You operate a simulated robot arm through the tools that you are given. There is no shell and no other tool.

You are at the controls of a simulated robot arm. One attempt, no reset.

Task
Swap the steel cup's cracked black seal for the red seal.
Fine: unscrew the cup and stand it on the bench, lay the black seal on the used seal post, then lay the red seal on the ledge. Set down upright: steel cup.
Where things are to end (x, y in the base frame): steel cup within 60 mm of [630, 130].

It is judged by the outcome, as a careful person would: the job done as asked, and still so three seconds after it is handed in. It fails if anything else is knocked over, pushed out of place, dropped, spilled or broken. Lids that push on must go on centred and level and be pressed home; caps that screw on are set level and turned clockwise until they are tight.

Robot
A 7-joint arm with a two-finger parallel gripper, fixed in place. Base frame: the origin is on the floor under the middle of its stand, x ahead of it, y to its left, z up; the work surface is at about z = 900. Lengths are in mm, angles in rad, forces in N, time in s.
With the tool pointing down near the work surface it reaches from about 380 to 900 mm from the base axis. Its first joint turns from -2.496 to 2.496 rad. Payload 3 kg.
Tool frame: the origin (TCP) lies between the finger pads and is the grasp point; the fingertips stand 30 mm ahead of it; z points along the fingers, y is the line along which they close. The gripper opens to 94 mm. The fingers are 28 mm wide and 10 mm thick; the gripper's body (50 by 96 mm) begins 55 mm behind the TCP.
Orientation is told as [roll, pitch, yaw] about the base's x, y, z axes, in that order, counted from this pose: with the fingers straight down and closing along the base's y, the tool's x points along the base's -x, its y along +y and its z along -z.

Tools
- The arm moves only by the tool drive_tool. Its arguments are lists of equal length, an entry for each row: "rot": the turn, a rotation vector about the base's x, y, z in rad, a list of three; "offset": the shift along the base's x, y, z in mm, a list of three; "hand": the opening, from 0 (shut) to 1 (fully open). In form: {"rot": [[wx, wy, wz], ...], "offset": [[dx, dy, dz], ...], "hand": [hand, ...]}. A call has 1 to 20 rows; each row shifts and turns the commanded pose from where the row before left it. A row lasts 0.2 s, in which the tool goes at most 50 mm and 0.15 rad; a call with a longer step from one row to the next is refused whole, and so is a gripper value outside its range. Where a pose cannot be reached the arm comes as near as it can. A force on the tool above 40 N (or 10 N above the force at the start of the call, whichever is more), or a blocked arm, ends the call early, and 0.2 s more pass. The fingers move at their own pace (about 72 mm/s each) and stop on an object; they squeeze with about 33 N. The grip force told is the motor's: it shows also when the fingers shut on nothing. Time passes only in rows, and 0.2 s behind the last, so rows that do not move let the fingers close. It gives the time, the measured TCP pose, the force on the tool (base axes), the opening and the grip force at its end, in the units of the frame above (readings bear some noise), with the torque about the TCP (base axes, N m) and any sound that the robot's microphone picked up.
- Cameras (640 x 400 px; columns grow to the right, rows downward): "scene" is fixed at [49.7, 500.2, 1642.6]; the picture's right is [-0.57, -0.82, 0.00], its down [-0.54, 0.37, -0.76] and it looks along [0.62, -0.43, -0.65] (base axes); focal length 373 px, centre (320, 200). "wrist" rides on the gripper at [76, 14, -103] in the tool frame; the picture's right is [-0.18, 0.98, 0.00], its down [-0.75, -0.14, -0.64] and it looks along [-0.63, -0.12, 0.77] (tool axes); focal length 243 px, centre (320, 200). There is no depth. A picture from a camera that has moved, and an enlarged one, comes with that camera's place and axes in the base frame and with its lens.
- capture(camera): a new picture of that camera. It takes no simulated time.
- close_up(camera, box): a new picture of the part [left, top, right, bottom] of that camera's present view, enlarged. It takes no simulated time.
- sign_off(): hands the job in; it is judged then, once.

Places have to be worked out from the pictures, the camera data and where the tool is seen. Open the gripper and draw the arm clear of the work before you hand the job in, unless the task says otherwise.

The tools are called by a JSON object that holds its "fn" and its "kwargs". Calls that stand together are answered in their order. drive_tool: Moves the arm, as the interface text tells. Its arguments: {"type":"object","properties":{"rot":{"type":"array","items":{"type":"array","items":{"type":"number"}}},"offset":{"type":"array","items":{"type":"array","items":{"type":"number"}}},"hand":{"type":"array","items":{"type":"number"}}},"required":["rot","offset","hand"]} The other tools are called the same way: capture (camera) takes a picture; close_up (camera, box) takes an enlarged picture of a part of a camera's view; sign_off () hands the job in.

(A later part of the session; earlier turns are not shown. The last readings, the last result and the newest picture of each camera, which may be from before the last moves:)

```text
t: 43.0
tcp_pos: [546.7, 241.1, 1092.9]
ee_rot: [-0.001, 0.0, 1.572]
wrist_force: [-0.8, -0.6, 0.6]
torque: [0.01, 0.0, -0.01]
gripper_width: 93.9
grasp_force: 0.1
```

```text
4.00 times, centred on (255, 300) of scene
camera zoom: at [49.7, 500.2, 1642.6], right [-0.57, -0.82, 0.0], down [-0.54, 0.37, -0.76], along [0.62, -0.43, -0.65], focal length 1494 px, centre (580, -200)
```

- [Challenge a] Could you give the passage provided again in full?

- [Passage provided]

資料・天保御用金事件 2006.2.4 宝篋印塔と普門寺観音堂 弘化二年(1845)建立 資料 八木蔦雨著 「城山夜話」より 第四話 塔の由来 より原文を掲載 仁王門をくぐると左側に、大きな宝篋印塔が二基立っている。一基は不明だが、向かって右のは、天保年間に川尻村名主横領事件という、全村をゆり動かした騒動であり、そのときの犠牲者を弔った記念塔だ。 叔父八木七之助が、この事件の古文書を整理浄書したのが、私の家に残っている。それを土台に、文章を私流儀に改め、あらすじだけを記してみよう。 幕末ごろの旗本は、うち続く泰平に馴れて生活がゆるみ、あいつぐ物入りにお勝手もとはいつも火の車、というのが実情だった。わが上川尻村の地頭藤沢繁太郎もその一人で、知行所村方への貢租の繰上げ先納や、御用金を仰せつけるやらで、やりくりをつけていた。一方村方の百姓たちは、これまたそれ以上に苦しんでいた。おりもおり、名主加藤熊蔵は地頭用人平山左次右衛門と共謀して、御用金を種にだいそれた仕事に取りかかる。それは御用金をかってに水増しして、これを横領しようとたくらんだのだ。これが死闘の導火線になった。

- [Challenge b] Your output shall consist solely of the lines from the line with "- close_up(camera, box): a" to the line with "Places have to", reproduced exactly, both ends included.

- [Correct result a]
資料・天保御用金事件 2006.2.4 宝篋印塔と普門寺観音堂 弘化二年(1845)建立 資料 八木蔦雨著 「城山夜話」より 第四話 塔の由来 より原文を掲載 仁王門をくぐると左側に、大きな宝篋印塔が二基立っている。一基は不明だが、向かって右のは、天保年間に川尻村名主横領事件という、全村をゆり動かした騒動であり、そのときの犠牲者を弔った記念塔だ。 叔父八木七之助が、この事件の古文書を整理浄書したのが、私の家に残っている。それを土台に、文章を私流儀に改め、あらすじだけを記してみよう。 幕末ごろの旗本は、うち続く泰平に馴れて生活がゆるみ、あいつぐ物入りにお勝手もとはいつも火の車、というのが実情だった。わが上川尻村の地頭藤沢繁太郎もその一人で、知行所村方への貢租の繰上げ先納や、御用金を仰せつけるやらで、やりくりをつけていた。一方村方の百姓たちは、これまたそれ以上に苦しんでいた。おりもおり、名主加藤熊蔵は地頭用人平山左次右衛門と共謀して、御用金を種にだいそれた仕事に取りかかる。それは御用金をかってに水増しして、これを横領しようとたくらんだのだ。これが死闘の導火線になった。

- [Correct result b]
- close_up(camera, box): a new picture of the part [left, top, right, bottom] of that camera's present view, enlarged. It takes no simulated time.
- sign_off(): hands the job in; it is judged then, once.

Places have to be worked out from the pictures, the camera data and where the tool is seen. Open the gripper and draw the arm clear of the work before you hand the job in, unless the task says otherwise.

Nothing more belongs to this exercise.